GOAL A — Retype the section of the text passage that opens with "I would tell" and closes with "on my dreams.".

--- START OF TEXT PASSAGE ---

I love giving back because the position I am in today is not always guaranteed and I must give back to the kids, to the people in need. My heart just feels very happy and at peace when I can make a child’s day or anyone’s. Everyone deserves to have a smile on their face. To me, giving back is very important.

What would you tell young athletes about community service?

I would tell them that they are very crucial and important because you want the people behind you to also know you don’t only want to succeed in your career but you want to make a difference in your community. And the people around you are most likely going to follow your in your footsteps. They listen to you, as a role model and athlete.

Tell me about one particularly moving moment, where being a boxer made a real difference?

Being a boxer had a huge impact on my life was when I set up a booth and did a training session at my church in Tulare, California. After the kids saw me train and all my belts and videos, they were just completely in awe. I was their superhero. That’s when I realized that I can make a change and difference in the world for the better. I want to inspire people and one day I want them to tell me, because of you I never gave up on my dreams.

--- END OF TEXT PASSAGE ---
--- START OF SUPPLIED INFORMATION ---

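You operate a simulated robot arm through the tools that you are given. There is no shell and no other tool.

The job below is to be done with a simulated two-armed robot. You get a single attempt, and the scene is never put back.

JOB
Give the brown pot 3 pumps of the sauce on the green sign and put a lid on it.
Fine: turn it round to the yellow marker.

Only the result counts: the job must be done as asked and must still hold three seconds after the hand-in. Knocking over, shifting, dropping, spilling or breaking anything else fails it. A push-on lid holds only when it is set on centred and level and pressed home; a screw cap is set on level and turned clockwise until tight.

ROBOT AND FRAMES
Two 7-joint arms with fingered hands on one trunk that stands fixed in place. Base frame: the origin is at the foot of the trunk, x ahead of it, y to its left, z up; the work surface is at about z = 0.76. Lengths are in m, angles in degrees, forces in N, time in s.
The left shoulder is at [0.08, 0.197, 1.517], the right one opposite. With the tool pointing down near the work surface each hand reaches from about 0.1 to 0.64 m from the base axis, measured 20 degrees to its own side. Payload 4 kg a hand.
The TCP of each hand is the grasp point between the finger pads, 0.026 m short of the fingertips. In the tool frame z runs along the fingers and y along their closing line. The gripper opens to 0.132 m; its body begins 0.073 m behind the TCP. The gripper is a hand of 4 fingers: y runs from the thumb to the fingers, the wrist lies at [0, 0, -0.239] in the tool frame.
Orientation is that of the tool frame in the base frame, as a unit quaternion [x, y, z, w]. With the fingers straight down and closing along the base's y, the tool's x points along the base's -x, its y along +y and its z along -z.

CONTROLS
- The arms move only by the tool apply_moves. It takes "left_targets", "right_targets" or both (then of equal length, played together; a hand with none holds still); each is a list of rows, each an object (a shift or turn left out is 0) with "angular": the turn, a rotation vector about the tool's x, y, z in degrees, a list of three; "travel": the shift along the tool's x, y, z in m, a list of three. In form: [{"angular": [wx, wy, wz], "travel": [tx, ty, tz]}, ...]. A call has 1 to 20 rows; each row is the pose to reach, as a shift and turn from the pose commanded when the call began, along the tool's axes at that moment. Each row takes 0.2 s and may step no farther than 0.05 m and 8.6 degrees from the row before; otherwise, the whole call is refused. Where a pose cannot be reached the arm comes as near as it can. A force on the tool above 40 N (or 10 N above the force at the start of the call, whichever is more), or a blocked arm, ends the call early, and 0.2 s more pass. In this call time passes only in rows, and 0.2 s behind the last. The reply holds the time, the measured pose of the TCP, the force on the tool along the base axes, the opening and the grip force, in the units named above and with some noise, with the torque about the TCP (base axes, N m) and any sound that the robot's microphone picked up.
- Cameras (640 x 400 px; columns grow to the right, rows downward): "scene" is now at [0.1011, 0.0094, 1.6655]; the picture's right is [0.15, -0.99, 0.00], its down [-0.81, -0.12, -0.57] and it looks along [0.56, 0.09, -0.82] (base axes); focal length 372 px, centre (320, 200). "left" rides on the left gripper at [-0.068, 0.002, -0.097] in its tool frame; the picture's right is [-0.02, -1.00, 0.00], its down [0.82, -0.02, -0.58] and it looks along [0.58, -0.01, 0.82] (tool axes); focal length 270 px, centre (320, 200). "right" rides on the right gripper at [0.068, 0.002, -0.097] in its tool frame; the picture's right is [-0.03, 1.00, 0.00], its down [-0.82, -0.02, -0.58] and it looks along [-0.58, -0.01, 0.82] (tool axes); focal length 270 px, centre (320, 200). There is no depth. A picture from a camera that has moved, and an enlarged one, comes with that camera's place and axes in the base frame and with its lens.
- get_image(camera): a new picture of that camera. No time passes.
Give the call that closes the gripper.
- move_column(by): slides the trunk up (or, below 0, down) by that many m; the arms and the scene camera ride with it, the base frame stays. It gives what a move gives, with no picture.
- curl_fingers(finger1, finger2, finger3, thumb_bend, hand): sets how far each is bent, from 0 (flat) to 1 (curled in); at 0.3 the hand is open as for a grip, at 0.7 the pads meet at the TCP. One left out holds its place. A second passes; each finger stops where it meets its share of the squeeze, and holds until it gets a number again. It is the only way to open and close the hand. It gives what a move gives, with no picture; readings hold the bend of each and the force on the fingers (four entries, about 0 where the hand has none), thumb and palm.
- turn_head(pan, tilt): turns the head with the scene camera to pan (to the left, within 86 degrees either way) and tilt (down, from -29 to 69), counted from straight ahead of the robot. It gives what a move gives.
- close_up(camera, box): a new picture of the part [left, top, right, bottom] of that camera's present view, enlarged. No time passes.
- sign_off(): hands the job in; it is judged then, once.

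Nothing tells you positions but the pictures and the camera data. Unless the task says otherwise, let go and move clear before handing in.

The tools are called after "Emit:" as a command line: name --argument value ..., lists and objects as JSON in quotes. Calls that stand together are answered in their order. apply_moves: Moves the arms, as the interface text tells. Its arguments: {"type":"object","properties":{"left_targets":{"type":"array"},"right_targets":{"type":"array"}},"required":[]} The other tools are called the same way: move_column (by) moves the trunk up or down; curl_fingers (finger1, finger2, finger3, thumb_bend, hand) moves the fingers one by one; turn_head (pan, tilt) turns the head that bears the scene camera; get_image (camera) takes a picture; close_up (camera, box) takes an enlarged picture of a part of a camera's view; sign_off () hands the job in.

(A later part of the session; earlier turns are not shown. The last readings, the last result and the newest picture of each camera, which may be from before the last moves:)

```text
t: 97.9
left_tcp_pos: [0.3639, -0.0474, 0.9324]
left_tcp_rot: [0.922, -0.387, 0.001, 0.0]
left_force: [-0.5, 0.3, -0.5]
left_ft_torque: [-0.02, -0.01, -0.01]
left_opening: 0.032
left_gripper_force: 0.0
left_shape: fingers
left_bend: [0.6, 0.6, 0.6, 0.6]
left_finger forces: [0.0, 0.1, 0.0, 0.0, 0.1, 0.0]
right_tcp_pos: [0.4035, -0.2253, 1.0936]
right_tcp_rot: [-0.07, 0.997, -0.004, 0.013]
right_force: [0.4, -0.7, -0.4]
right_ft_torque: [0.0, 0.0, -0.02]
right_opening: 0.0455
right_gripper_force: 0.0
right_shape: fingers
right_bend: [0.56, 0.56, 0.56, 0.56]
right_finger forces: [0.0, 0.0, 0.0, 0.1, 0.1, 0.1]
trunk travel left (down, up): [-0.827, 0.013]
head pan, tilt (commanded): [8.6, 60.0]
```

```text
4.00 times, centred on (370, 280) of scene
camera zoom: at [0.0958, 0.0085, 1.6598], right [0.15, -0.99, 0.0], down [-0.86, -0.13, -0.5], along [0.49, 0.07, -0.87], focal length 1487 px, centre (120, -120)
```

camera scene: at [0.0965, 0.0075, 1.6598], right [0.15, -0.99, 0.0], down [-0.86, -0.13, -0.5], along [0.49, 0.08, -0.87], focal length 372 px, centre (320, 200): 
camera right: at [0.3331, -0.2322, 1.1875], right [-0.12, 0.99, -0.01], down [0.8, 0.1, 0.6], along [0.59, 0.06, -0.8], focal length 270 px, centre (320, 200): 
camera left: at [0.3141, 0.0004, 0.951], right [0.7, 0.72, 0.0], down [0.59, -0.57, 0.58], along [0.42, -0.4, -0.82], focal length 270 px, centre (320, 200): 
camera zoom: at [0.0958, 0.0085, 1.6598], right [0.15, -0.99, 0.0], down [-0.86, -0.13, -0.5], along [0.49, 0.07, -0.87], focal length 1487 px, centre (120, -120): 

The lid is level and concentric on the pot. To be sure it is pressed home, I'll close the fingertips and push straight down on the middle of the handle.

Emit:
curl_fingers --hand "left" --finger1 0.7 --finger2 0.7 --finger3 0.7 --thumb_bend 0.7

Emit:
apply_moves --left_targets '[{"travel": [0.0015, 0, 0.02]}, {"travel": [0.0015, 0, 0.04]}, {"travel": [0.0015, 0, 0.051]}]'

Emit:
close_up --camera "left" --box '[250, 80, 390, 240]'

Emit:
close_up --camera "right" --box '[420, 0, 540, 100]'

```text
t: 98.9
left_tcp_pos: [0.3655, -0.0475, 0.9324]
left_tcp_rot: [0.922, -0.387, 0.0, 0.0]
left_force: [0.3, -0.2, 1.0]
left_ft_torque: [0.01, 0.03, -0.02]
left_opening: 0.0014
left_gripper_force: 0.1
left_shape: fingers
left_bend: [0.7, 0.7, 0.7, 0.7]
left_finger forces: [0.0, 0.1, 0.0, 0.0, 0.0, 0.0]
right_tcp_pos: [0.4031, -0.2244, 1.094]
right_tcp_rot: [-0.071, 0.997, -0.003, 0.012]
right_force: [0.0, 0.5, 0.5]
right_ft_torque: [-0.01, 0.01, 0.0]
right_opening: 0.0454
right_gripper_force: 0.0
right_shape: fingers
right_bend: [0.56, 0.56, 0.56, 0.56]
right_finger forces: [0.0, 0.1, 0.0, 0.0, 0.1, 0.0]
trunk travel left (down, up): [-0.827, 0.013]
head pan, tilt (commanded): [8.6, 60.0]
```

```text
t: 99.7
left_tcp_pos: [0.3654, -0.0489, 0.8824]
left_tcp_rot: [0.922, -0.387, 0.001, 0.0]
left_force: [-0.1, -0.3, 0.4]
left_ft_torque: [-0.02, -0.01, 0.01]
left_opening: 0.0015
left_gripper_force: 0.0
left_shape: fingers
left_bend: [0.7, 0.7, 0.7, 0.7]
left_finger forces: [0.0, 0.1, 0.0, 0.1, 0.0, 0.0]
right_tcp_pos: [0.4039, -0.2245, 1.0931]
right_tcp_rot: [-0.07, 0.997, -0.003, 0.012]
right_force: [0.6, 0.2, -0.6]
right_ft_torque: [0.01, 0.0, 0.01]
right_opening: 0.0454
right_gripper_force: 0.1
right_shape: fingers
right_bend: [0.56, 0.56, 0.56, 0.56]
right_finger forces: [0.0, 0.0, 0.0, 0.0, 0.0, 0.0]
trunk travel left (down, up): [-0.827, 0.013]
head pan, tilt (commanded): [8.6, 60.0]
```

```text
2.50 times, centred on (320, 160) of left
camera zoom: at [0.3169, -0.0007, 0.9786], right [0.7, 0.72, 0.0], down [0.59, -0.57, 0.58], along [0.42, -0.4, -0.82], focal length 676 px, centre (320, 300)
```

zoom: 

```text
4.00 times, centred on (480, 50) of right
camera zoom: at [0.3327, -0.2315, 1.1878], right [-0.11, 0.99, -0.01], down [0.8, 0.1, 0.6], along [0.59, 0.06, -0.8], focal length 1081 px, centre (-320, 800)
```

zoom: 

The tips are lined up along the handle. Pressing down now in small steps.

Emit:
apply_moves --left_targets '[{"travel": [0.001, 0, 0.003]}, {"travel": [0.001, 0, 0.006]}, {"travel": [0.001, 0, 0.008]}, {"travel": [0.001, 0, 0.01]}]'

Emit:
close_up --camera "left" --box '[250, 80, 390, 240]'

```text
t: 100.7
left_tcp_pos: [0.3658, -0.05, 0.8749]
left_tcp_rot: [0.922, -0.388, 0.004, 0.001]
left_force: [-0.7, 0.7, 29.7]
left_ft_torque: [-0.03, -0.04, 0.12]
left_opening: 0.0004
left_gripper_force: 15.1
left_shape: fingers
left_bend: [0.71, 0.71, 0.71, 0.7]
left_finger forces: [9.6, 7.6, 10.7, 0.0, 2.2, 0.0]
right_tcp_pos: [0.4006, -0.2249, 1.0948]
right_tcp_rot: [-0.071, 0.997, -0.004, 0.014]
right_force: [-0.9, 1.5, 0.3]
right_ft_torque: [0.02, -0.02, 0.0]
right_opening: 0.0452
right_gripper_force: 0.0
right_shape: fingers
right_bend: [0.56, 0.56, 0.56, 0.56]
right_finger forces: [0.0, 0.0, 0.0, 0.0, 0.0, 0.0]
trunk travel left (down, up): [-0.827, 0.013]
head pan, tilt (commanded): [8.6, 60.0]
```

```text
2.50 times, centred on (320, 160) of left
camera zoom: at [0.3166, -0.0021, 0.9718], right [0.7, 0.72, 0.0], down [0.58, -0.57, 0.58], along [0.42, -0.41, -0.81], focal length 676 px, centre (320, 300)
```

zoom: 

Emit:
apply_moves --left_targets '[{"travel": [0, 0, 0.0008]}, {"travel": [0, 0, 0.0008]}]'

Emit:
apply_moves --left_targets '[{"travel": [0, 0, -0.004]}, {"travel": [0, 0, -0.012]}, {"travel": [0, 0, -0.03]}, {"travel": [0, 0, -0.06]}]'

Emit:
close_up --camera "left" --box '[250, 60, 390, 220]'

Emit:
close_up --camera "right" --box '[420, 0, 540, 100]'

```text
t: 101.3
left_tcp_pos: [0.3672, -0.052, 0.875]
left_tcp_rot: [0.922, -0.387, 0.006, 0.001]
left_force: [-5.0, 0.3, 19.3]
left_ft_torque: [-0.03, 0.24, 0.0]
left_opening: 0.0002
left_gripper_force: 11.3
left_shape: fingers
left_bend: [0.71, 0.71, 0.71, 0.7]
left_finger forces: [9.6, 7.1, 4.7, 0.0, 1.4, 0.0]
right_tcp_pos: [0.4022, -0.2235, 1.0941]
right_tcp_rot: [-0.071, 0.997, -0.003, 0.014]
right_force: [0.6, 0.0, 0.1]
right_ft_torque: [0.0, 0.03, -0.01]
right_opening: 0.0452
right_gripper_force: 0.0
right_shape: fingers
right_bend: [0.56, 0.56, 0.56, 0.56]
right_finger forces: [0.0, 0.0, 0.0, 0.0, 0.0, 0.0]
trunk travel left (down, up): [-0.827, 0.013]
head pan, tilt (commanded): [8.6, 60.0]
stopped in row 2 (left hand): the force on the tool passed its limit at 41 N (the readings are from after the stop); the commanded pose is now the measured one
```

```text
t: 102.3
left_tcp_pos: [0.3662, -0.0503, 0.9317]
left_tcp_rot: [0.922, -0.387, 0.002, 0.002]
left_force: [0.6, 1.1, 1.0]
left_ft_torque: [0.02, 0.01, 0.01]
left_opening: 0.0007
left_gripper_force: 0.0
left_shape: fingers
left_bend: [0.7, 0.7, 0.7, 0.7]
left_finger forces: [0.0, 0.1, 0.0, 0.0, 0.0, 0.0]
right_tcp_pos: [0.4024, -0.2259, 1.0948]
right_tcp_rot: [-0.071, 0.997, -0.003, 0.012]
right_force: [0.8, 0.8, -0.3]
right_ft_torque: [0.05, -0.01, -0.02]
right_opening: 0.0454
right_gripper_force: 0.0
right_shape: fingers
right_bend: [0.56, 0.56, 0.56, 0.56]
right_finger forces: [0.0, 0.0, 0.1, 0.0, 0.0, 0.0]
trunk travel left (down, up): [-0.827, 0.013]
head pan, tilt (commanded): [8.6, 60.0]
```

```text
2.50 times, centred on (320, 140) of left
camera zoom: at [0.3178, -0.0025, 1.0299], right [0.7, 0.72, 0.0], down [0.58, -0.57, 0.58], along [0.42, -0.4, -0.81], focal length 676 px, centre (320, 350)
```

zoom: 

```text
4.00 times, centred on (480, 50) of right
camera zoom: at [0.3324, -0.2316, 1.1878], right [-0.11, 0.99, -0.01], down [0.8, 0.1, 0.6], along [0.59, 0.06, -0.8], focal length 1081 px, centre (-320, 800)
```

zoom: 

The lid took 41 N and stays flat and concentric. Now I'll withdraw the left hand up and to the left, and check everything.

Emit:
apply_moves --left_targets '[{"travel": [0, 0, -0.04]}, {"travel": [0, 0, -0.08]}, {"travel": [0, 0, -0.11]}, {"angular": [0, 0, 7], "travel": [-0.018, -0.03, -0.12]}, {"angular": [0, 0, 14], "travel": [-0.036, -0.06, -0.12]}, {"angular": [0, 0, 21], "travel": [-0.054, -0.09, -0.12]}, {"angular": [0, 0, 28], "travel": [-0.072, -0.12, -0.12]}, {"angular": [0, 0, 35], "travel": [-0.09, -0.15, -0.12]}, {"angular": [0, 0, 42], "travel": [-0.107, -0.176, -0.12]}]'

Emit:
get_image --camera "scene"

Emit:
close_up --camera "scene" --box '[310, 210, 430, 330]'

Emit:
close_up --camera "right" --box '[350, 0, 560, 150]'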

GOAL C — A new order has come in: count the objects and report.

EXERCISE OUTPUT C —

--- END OF SUPPLIED INFORMATION ---

GOAL B — Quote the data above from the line containing "Give the brown" to the line containing "Fine: turn it round to the yellow marker.", inclusive, and stop. Format the lines as a JSON array of strings and drop empty lines.

EXERCISE OUTPUT A —
I would tell them that they are very crucial and important because you want the people behind you to also know you don’t only want to succeed in your career but you want to make a difference in your community. And the people around you are most likely going to follow your in your footsteps. They listen to you, as a role model and athlete.

Tell me about one particularly moving moment, where being a boxer made a real difference?

Being a boxer had a huge impact on my life was when I set up a booth and did a training session at my church in Tulare, California. After the kids saw me train and all my belts and videos, they were just completely in awe. I was their superhero. That’s when I realized that I can make a change and difference in the world for the better. I want to inspire people and one day I want them to tell me, because of you I never gave up on my dreams.

EXERCISE OUTPUT B —
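[
  "Give the brown pot 3 pumps of the sauce on the green sign and put a lid on it.",
  "Fine: turn it round to the yellow marker."
]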